● GIVEN MATERIAL
※
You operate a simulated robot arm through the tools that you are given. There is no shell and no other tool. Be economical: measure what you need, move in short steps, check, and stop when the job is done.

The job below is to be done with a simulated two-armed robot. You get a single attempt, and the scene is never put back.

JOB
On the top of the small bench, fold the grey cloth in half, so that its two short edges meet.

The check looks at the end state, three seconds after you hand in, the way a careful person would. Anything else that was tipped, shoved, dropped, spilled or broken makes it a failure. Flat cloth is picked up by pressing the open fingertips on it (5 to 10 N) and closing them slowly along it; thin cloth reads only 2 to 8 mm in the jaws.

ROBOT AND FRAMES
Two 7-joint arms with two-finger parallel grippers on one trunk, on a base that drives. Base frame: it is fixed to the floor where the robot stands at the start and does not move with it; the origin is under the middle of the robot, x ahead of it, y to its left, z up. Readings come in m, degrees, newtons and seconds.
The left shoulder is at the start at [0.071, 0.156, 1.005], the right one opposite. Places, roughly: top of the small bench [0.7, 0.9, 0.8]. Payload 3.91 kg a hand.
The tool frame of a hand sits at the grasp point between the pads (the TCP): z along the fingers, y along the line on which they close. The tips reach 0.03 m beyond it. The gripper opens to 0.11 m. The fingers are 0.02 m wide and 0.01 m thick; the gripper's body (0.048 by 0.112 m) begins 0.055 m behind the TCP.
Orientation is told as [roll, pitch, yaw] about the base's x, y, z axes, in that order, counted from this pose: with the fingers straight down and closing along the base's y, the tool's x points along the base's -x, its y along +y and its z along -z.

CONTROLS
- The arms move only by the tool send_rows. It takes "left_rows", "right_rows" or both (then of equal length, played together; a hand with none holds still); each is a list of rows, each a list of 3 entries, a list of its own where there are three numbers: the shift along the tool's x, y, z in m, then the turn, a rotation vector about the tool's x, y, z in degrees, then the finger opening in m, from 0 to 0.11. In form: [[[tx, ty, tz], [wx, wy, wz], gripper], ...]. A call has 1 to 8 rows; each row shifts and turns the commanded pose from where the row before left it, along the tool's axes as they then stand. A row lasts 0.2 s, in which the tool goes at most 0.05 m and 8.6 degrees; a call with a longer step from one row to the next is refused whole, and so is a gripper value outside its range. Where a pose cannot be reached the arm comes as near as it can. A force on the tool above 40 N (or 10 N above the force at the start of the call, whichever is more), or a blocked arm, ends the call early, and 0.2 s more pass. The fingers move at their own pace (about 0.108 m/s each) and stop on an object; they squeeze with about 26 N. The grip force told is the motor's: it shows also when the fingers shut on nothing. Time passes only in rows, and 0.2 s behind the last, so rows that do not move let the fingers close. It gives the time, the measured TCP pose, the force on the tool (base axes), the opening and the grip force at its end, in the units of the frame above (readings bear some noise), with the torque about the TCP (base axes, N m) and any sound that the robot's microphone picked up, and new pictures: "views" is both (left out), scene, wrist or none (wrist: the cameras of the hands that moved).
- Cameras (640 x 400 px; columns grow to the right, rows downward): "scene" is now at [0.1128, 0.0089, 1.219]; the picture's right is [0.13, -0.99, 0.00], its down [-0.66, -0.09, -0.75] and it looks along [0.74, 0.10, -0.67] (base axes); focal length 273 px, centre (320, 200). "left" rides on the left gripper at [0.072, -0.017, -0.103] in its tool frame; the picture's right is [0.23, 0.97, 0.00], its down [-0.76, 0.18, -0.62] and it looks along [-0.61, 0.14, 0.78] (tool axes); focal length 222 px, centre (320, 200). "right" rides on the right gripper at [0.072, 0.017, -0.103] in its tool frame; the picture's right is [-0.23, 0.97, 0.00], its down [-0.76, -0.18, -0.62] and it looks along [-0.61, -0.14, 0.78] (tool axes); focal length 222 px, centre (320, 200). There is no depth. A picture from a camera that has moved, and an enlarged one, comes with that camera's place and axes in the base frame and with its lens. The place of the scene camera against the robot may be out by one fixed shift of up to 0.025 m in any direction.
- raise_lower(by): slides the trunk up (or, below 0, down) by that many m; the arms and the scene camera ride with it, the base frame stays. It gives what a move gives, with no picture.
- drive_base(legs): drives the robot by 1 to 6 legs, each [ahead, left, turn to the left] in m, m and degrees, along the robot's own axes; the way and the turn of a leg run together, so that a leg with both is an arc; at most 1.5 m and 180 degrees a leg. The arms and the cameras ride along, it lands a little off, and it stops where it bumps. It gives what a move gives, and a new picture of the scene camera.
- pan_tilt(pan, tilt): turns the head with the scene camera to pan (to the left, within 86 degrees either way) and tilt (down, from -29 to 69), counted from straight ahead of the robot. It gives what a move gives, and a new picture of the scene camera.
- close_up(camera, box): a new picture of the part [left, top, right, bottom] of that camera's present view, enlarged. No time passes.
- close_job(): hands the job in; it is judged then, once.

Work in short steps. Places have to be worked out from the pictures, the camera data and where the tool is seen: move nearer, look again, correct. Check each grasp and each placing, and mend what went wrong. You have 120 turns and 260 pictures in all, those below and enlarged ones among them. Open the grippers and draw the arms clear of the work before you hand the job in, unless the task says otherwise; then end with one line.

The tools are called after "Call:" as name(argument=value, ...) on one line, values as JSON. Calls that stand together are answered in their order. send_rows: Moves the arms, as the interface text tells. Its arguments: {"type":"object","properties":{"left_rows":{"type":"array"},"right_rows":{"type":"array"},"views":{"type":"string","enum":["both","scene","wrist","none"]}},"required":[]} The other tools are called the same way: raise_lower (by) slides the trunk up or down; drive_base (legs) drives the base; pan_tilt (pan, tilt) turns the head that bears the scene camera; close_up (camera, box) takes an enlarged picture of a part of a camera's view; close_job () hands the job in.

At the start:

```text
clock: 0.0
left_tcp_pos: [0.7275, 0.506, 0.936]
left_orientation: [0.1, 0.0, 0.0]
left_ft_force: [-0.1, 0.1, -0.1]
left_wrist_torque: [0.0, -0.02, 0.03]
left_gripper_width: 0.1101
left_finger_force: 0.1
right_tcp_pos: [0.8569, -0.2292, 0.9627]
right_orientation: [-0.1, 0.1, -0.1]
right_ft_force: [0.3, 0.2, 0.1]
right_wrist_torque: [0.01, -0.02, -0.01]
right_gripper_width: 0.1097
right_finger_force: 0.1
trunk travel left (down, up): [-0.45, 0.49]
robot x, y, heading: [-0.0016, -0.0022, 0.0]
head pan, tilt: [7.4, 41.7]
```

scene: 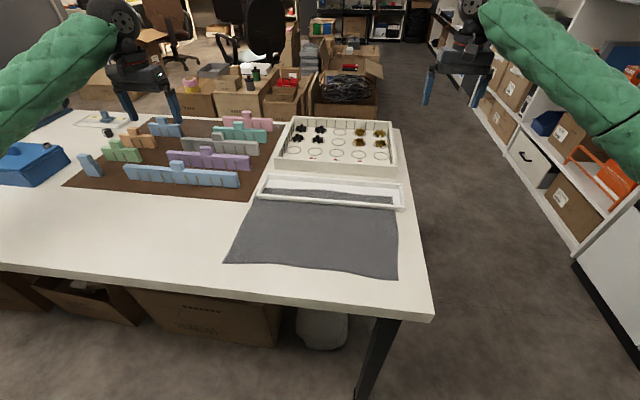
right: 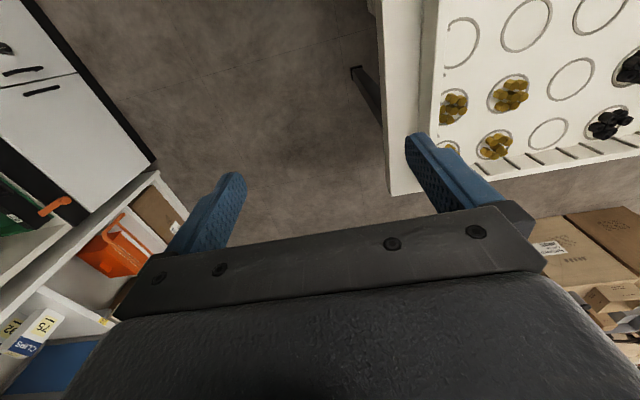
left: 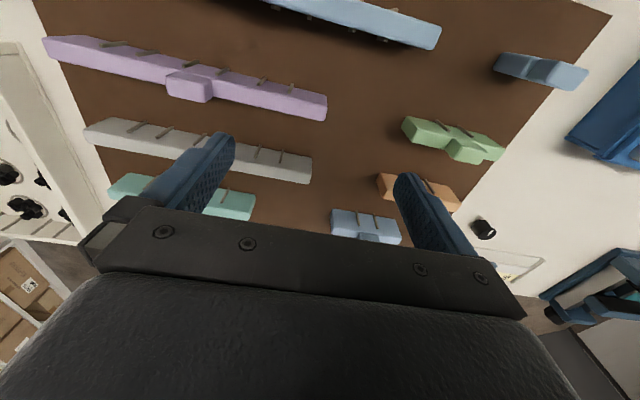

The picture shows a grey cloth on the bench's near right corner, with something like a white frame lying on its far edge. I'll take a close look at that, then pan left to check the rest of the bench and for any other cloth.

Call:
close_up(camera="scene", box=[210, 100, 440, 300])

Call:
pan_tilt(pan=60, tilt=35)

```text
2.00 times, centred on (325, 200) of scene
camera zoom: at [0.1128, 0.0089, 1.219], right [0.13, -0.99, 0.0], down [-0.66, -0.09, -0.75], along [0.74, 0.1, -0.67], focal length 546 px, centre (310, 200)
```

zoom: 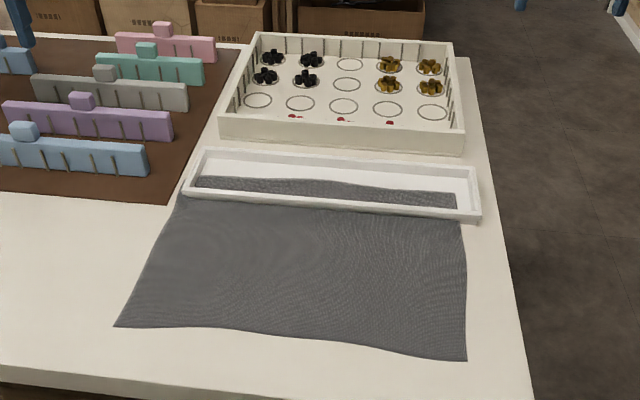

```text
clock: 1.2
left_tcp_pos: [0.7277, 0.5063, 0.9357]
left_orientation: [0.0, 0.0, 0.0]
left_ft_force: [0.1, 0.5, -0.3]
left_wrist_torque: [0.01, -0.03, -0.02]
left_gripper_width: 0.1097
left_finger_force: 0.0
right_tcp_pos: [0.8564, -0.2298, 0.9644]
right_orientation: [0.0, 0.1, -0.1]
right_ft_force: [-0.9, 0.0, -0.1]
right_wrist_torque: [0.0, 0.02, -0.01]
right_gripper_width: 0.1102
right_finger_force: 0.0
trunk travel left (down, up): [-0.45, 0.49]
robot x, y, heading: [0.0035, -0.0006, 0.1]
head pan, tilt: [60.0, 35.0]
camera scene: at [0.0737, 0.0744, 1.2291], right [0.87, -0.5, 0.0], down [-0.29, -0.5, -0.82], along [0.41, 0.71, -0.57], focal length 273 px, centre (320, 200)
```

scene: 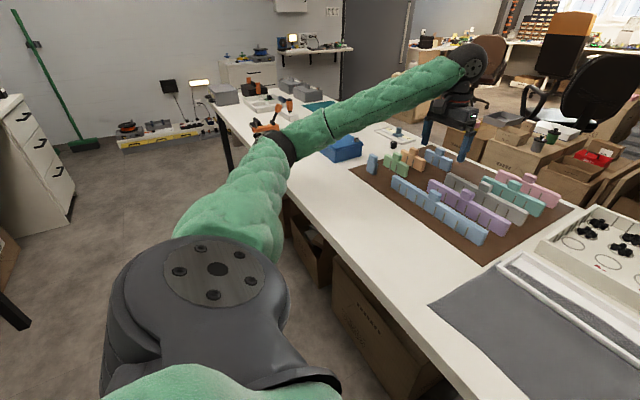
※
● STATED PROBLEM
Extract all lines from the material above that include the word "them".

● PROBLEM SOLUTION
The check looks at the end state, three seconds after you hand in, the way a careful person would. Anything else that was tipped, shoved, dropped, spilled or broken makes it a failure. Flat cloth is picked up by pressing the open fingertips on it (5 to 10 N) and closing them slowly along it; thin cloth reads only 2 to 8 mm in the jaws.
Work in short steps. Places have to be worked out from the pictures, the camera data and where the tool is seen: move nearer, look again, correct. Check each grasp and each placing, and mend what went wrong. You have 120 turns and 260 pictures in all, those below and enlarged ones among them. Open the grippers and draw the arms clear of the work before you hand the job in, unless the task says otherwise; then end with one line.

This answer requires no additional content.